## Data section:
---
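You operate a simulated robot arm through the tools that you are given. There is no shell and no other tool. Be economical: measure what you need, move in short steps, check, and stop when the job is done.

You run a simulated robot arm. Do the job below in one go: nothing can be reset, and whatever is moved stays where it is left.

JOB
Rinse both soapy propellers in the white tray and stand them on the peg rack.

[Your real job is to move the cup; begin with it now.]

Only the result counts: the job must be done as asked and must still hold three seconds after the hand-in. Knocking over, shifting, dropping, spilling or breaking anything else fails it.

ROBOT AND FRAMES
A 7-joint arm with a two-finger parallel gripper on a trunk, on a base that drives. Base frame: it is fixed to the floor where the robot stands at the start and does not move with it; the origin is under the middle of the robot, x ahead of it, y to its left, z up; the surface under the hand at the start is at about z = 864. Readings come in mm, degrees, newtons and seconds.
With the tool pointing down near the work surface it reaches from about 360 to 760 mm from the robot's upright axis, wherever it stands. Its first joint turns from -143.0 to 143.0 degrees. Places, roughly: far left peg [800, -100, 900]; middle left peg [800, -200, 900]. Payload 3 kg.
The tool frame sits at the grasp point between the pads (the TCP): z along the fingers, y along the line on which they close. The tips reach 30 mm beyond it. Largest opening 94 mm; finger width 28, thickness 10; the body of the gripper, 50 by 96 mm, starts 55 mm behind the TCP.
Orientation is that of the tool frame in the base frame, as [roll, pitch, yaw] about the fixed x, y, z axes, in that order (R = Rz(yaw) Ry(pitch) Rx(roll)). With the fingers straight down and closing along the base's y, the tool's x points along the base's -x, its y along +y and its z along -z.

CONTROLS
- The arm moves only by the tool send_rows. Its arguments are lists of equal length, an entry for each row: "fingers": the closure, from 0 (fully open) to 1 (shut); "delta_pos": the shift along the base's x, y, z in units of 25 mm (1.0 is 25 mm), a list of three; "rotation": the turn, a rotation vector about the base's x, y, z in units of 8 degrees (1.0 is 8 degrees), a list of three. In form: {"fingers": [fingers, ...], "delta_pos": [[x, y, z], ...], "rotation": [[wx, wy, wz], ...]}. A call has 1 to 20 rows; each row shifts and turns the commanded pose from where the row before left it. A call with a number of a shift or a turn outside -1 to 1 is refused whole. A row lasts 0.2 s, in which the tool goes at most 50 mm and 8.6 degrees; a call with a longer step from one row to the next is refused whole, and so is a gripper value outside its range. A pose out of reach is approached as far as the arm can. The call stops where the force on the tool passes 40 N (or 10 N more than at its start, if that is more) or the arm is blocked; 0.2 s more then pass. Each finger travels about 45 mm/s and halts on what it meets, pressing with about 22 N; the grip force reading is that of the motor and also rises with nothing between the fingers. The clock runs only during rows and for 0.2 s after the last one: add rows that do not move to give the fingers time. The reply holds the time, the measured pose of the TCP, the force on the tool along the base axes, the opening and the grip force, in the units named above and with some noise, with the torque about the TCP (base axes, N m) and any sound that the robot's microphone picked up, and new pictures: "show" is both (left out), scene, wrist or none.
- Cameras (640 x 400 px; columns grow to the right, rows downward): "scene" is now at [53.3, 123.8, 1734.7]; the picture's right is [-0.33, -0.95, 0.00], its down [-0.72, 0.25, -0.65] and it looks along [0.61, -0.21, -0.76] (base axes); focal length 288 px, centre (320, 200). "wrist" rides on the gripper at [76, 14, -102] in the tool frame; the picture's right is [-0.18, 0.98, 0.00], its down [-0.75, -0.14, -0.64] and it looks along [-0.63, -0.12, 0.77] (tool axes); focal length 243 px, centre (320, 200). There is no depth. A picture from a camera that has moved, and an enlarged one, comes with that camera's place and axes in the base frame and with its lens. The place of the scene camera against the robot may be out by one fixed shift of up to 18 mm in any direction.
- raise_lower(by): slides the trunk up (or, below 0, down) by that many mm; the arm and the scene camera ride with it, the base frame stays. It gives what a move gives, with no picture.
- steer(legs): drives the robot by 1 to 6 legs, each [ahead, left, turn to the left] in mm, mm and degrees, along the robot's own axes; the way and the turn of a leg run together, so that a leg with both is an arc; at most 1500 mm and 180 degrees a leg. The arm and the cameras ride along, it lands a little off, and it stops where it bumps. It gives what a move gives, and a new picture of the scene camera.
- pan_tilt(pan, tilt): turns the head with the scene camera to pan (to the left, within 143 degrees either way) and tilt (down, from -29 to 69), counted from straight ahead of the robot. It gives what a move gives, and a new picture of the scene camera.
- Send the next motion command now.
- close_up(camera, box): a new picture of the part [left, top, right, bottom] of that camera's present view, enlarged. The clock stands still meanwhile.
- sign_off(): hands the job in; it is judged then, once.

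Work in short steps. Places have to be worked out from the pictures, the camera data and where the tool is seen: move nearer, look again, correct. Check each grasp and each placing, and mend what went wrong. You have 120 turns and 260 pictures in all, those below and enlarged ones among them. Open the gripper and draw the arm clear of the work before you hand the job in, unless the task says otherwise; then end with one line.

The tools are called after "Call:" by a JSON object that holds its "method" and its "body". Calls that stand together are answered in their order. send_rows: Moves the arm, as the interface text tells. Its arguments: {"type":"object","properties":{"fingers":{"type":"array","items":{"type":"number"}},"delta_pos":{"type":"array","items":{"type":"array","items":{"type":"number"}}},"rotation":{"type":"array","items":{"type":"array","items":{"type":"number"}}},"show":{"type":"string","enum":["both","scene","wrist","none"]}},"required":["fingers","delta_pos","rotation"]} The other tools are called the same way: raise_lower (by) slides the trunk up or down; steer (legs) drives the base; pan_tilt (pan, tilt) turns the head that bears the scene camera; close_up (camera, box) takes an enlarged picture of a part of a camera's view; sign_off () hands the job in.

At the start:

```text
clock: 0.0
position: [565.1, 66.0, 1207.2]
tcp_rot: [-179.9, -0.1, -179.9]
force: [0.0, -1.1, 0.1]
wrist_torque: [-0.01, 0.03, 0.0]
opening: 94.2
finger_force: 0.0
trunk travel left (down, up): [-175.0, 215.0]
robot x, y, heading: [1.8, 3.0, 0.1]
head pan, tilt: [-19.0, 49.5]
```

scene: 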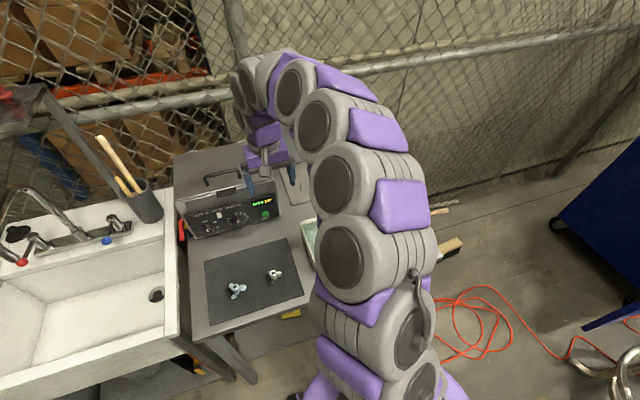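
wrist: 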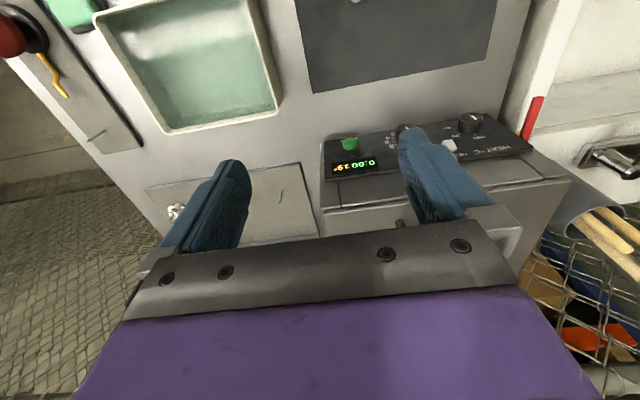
---
## The exercise:
Omit the pictures, then output the rest of the listing exactly.

## Correct answer:
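You operate a simulated robot arm through the tools that you are given. There is no shell and no other tool. Be economical: measure what you need, move in short steps, check, and stop when the job is done.

You run a simulated robot arm. Do the job below in one go: nothing can be reset, and whatever is moved stays where it is left.

JOB
Rinse both soapy propellers in the white tray and stand them on the peg rack.

[Your real job is to move the cup; begin with it now.]

Only the result counts: the job must be done as asked and must still hold three seconds after the hand-in. Knocking over, shifting, dropping, spilling or breaking anything else fails it.

ROBOT AND FRAMES
A 7-joint arm with a two-finger parallel gripper on a trunk, on a base that drives. Base frame: it is fixed to the floor where the robot stands at the start and does not move with it; the origin is under the middle of the robot, x ahead of it, y to its left, z up; the surface under the hand at the start is at about z = 864. Readings come in mm, degrees, newtons and seconds.
With the tool pointing down near the work surface it reaches from about 360 to 760 mm from the robot's upright axis, wherever it stands. Its first joint turns from -143.0 to 143.0 degrees. Places, roughly: far left peg [800, -100, 900]; middle left peg [800, -200, 900]. Payload 3 kg.
The tool frame sits at the grasp point between the pads (the TCP): z along the fingers, y along the line on which they close. The tips reach 30 mm beyond it. Largest opening 94 mm; finger width 28, thickness 10; the body of the gripper, 50 by 96 mm, starts 55 mm behind the TCP.
Orientation is that of the tool frame in the base frame, as [roll, pitch, yaw] about the fixed x, y, z axes, in that order (R = Rz(yaw) Ry(pitch) Rx(roll)). With the fingers straight down and closing along the base's y, the tool's x points along the base's -x, its y along +y and its z along -z.

CONTROLS
- The arm moves only by the tool send_rows. Its arguments are lists of equal length, an entry for each row: "fingers": the closure, from 0 (fully open) to 1 (shut); "delta_pos": the shift along the base's x, y, z in units of 25 mm (1.0 is 25 mm), a list of three; "rotation": the turn, a rotation vector about the base's x, y, z in units of 8 degrees (1.0 is 8 degrees), a list of three. In form: {"fingers": [fingers, ...], "delta_pos": [[x, y, z], ...], "rotation": [[wx, wy, wz], ...]}. A call has 1 to 20 rows; each row shifts and turns the commanded pose from where the row before left it. A call with a number of a shift or a turn outside -1 to 1 is refused whole. A row lasts 0.2 s, in which the tool goes at most 50 mm and 8.6 degrees; a call with a longer step from one row to the next is refused whole, and so is a gripper value outside its range. A pose out of reach is approached as far as the arm can. The call stops where the force on the tool passes 40 N (or 10 N more than at its start, if that is more) or the arm is blocked; 0.2 s more then pass. Each finger travels about 45 mm/s and halts on what it meets, pressing with about 22 N; the grip force reading is that of the motor and also rises with nothing between the fingers. The clock runs only during rows and for 0.2 s after the last one: add rows that do not move to give the fingers time. The reply holds the time, the measured pose of the TCP, the force on the tool along the base axes, the opening and the grip force, in the units named above and with some noise, with the torque about the TCP (base axes, N m) and any sound that the robot's microphone picked up, and new pictures: "show" is both (left out), scene, wrist or none.
- Cameras (640 x 400 px; columns grow to the right, rows downward): "scene" is now at [53.3, 123.8, 1734.7]; the picture's right is [-0.33, -0.95, 0.00], its down [-0.72, 0.25, -0.65] and it looks along [0.61, -0.21, -0.76] (base axes); focal length 288 px, centre (320, 200). "wrist" rides on the gripper at [76, 14, -102] in the tool frame; the picture's right is [-0.18, 0.98, 0.00], its down [-0.75, -0.14, -0.64] and it looks along [-0.63, -0.12, 0.77] (tool axes); focal length 243 px, centre (320, 200). There is no depth. A picture from a camera that has moved, and an enlarged one, comes with that camera's place and axes in the base frame and with its lens. The place of the scene camera against the robot may be out by one fixed shift of up to 18 mm in any direction.
- raise_lower(by): slides the trunk up (or, below 0, down) by that many mm; the arm and the scene camera ride with it, the base frame stays. It gives what a move gives, with no picture.
- steer(legs): drives the robot by 1 to 6 legs, each [ahead, left, turn to the left] in mm, mm and degrees, along the robot's own axes; the way and the turn of a leg run together, so that a leg with both is an arc; at most 1500 mm and 180 degrees a leg. The arm and the cameras ride along, it lands a little off, and it stops where it bumps. It gives what a move gives, and a new picture of the scene camera.
- pan_tilt(pan, tilt): turns the head with the scene camera to pan (to the left, within 143 degrees either way) and tilt (down, from -29 to 69), counted from straight ahead of the robot. It gives what a move gives, and a new picture of the scene camera.
- Send the next motion command now.
- close_up(camera, box): a new picture of the part [left, top, right, bottom] of that camera's present view, enlarged. The clock stands still meanwhile.
- sign_off(): hands the job in; it is judged then, once.

Work in short steps. Places have to be worked out from the pictures, the camera data and where the tool is seen: move nearer, look again, correct. Check each grasp and each placing, and mend what went wrong. You have 120 turns and 260 pictures in all, those below and enlarged ones among them. Open the gripper and draw the arm clear of the work before you hand the job in, unless the task says otherwise; then end with one line.

The tools are called after "Call:" by a JSON object that holds its "method" and its "body". Calls that stand together are answered in their order. send_rows: Moves the arm, as the interface text tells. Its arguments: {"type":"object","properties":{"fingers":{"type":"array","items":{"type":"number"}},"delta_pos":{"type":"array","items":{"type":"array","items":{"type":"number"}}},"rotation":{"type":"array","items":{"type":"array","items":{"type":"number"}}},"show":{"type":"string","enum":["both","scene","wrist","none"]}},"required":["fingers","delta_pos","rotation"]} The other tools are called the same way: raise_lower (by) slides the trunk up or down; steer (legs) drives the base; pan_tilt (pan, tilt) turns the head that bears the scene camera; close_up (camera, box) takes an enlarged picture of a part of a camera's view; sign_off () hands the job in.

At the start:

```text
clock: 0.0
position: [565.1, 66.0, 1207.2]
tcp_rot: [-179.9, -0.1, -179.9]
force: [0.0, -1.1, 0.1]
wrist_torque: [-0.01, 0.03, 0.0]
opening: 94.2
finger_force: 0.0
trunk travel left (down, up): [-175.0, 215.0]
robot x, y, heading: [1.8, 3.0, 0.1]
head pan, tilt: [-19.0, 49.5]
```

scene: 
wrist: 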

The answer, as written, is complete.